Dalton was hailed as a fun-loving, at times irreverent character, earning praise for her ability to balance motherhood with an extended and successful sports career.
An article in The New Zealand Herald describes her as “magnetic” and states: “Whether it was on the court, coaching, broadcasting or in business, Dalton’s joie de vivre was never far from the surface.”
“Dalton had a rare talent. She possessed a speed, athleticism and agility not often seen in shooters of her height, making her difficult proposition to mark in the goal circle. She had a knack of being able to get the ball close to the post, using her footwork to shake defenders and create scoring opportunities. Her signature move – the goosestep along the baseline – matched her cheeky nature,” reports the NZ Herald.

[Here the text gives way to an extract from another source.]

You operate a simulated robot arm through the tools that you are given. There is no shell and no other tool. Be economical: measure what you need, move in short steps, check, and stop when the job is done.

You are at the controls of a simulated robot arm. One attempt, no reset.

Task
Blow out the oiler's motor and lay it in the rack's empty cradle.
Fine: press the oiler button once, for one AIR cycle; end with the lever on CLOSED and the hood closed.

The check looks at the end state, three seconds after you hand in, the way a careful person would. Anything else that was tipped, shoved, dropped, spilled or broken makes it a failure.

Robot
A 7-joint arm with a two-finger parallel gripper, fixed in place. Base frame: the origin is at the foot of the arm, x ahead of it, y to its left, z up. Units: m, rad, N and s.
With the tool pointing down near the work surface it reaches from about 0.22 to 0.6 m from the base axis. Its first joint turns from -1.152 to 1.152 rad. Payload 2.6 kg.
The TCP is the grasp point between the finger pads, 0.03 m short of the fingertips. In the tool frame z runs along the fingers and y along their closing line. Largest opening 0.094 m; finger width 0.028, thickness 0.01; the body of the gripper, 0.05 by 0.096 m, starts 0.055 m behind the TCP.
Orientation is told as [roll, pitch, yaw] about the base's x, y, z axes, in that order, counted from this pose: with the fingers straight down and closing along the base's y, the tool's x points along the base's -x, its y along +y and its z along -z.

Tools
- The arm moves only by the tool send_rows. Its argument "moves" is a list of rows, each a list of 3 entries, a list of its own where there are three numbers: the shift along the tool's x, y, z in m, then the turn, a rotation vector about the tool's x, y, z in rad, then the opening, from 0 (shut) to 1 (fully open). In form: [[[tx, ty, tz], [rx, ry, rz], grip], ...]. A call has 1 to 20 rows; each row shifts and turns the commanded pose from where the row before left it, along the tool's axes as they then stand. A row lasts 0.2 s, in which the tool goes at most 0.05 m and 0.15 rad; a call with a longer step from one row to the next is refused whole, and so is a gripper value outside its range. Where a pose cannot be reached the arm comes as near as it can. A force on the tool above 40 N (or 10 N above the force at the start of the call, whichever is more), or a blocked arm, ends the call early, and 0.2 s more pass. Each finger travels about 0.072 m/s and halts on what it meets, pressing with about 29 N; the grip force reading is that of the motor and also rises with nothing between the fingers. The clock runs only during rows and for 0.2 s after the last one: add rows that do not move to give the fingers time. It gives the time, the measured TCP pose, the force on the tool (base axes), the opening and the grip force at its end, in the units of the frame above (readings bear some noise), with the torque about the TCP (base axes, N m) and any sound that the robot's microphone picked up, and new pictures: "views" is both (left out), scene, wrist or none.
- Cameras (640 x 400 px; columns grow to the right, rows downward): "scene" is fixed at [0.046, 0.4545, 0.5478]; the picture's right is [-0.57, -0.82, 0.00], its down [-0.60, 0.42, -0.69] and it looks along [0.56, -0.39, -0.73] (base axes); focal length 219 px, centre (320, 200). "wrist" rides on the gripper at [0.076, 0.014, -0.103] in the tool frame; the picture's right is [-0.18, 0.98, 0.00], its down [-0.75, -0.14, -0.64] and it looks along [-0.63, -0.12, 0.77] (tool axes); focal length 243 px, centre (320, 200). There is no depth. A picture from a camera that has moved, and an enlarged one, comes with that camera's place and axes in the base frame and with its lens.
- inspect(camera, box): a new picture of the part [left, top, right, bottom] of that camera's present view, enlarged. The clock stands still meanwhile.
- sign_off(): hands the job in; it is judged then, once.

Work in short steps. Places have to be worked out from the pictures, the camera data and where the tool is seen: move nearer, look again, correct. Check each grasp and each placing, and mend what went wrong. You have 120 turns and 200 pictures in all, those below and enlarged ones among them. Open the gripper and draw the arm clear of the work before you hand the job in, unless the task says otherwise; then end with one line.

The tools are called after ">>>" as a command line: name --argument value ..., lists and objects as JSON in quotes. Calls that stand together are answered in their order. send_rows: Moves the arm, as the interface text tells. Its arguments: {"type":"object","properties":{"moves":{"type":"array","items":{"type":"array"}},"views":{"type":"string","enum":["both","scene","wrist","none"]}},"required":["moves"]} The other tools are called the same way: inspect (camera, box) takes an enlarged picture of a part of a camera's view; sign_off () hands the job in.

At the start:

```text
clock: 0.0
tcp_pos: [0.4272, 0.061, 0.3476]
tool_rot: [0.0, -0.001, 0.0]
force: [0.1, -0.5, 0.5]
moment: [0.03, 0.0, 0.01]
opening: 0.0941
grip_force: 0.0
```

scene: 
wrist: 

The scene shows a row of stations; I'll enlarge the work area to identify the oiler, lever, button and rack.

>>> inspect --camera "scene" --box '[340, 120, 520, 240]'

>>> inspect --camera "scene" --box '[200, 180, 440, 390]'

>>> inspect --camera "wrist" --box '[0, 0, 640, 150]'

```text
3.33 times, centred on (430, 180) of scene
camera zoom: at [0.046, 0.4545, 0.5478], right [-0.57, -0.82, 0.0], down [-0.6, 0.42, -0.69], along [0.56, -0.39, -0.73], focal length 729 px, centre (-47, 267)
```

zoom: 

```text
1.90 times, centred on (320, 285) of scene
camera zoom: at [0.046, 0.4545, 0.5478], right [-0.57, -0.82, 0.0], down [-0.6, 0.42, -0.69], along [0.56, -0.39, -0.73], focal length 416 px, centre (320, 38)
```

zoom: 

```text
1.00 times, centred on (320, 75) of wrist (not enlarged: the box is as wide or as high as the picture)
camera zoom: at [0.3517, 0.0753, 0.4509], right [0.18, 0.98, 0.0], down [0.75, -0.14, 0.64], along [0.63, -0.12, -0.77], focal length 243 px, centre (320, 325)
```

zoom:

“Numerous former team-mates and netball identities have expressed their sadness and support to the family over the past week.”
“Tania made you feel like you were her best friend. She just lit up a room whenever she was in it,” said Jenny May Clarkson who played in the Silver Ferns with Dalton, as reported on TVNZ.
“And she just had that aura about her in that she was just, in herself she was so happy, she was just such a positive person. And so she radiated that and anyone who came near her felt that.”
Former national team manager Sheryl Wells said: “She was a Pied Piper, like a gatherer of people. Whenever you saw Tania, there were always a group of people around her, usually laughing, because she was so much fun and had a gift of making everyone feel special.”
Tania Dalton was part of the 2003 world championship-winning team, and also played for the Northern Force and the Southern Sting, helping the latter to three national titles. After her retirement, she became a well-known television commentator.